The fights are reasonably simple, revolving around a single attack and a block/dodge command. The emphasis is on real time action, something that makes the gameplay accessible and shallow in equal measure. New melee attacks unlock as you level up your hero, but these fail to add much depth to the hack and slash affair that is ArcaniA’s combat. You can also pick off enemies from afar using magic or a bow and arrow/crossbow, if you prefer a hands off approach. Whilst this adds some variety to the proceedings, aiming ranged attacks can be a finicky affair, one that is further complicated by ArcaniA’s mostly broken lock on feature. Holding L2 shifts the camera to lock on to your target. Whilst cinematic and visually pleasing, auto-aiming tends to force your arrows to miss more often than not, a frustration exacerbated by the two second delay that occurs between you holding the trigger and the camera actually locking on.
The engine is fast enough to keep combat reasonably exciting, but repetitive enemy designs and a limp levelling system soon turn ArcaniA into a chore. Progression is a classless affair, a design decision that inevitably removes the usual frustration associated with irreversible progression choices. It winds up being a double-edged sword though, stripping the game of a great deal of replay value and customisation. With all skill trees heading in roughly the same direction, even a snappy pace of progression is not enough to keep things particularly interesting.
These combat flaws become even more pronounced in the Fall of Setariff expansion. Without much story to hold it together, the game inevitably falls apart. Though there is some semblance of scenario to the Fall of Setariff, it lacks the build up of the vanilla ArcaniA story, instead just dumping your protagonist into a mess of combat. The first hour of gameplay consists of about five seconds of dialogue hiding amongst endless fight sequences. The fact that you start off with a huge amount of the game’s skills already unlocked further reduces the sense of satisfaction. The lack of dialogue options also makes the minimal scripting even more obvious. It’s a problem that is further highlighted by the presentation of dialogue. It appears in a text box that gives the illusion of dialogue choices and response selection, but the only options you get are continuing a conversation or ending it. Even basic conversation choices would have been more welcome than this hollow excuse for action RPG mediocrity.
The story, levelling and combat are all fairly flat in ArcaniA: The Complete Tale, but the presentation is a more up and down affair. Animations are fairly competent, offering a decent sense of momentum to combat, though jumping looks oddly “floaty.” Weather is a surprisingly impressive visual effect, shifting quickly to rain showers and glorious sunlight randomly. Countering this though are some dastardly draw distances and character models that are, in truth, terrifying.
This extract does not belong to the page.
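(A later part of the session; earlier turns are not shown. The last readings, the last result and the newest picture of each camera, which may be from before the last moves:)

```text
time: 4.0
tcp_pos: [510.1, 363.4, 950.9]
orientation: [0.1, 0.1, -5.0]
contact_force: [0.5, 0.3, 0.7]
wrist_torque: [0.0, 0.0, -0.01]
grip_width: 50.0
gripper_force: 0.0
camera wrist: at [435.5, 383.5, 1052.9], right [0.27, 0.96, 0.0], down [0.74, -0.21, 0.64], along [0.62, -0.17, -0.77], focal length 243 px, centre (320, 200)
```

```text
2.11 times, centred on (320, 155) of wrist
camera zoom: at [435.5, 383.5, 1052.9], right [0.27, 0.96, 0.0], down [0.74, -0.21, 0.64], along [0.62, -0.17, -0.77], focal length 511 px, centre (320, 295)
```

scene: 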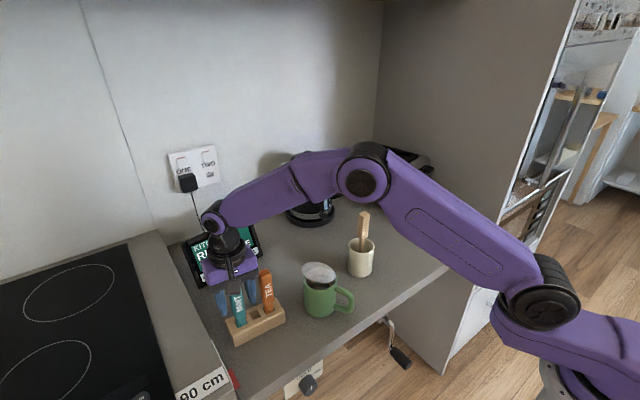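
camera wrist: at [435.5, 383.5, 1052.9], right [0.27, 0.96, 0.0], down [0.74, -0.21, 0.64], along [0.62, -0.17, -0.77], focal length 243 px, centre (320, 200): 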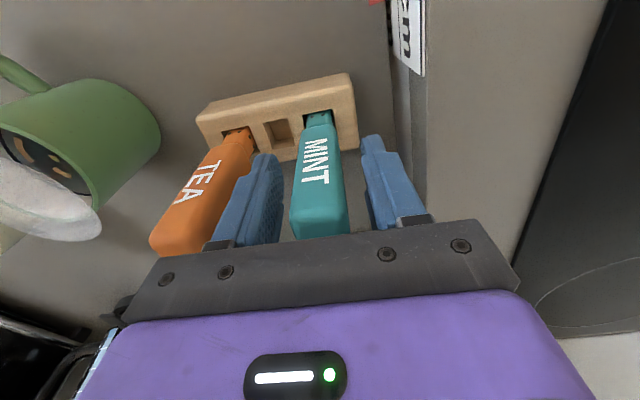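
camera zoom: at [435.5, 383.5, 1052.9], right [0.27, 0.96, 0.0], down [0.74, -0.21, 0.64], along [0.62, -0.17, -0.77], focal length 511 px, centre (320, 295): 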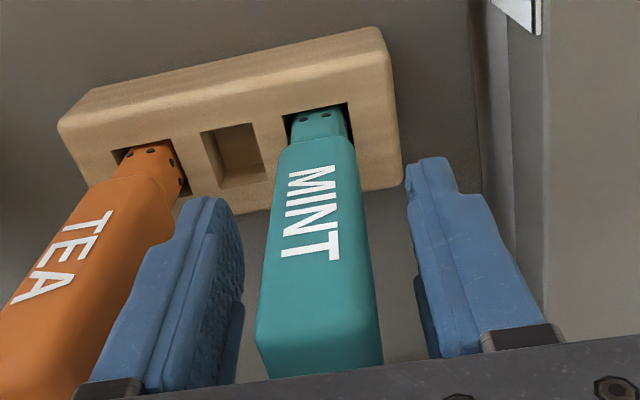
Uncanny barely begins to describe them. Especially the glowing teeth and eyes. Ouch.
For the price, ArcaniA offers a great deal of content, especially with the inclusion of the Fall of Setariff add on. It’s quantity over quality though; by a long way. There are plenty of other action RPGs out there that are more accessible, better presented and offer deeper gameplay than ArcaniA. I’ve been pretty brutal in my appraisal of ArcaniA: The Complete Tale and, whilst it certainly isn’t the worst game out there, it’s a flat and uninspired title that keeps feeling dated and out of sync with modern gaming; a sensation that remains regardless of how many hours you choose to invest.
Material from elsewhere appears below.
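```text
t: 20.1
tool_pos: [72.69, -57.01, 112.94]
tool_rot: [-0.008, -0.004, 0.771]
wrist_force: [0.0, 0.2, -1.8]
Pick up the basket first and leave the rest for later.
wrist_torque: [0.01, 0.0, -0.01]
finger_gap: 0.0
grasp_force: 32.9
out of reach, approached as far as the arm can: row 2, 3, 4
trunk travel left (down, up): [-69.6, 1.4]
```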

This game was reviewed on the PlayStation 3.
Easy to pick up, Classless levelling system, Decent animations and weather effects, Oddly engaging scenario, Lots of content
Shallow gameplay, Little regard for pacing, Uncanny character models, Lifeless visual design, Boring dialogue, Fall of Setariff is a poor expansion
The first outing of the Gothic series on PS3 should be a joy but, much like the original ArcaniA, The Complete Tale remains a disappointment in light of the series' history.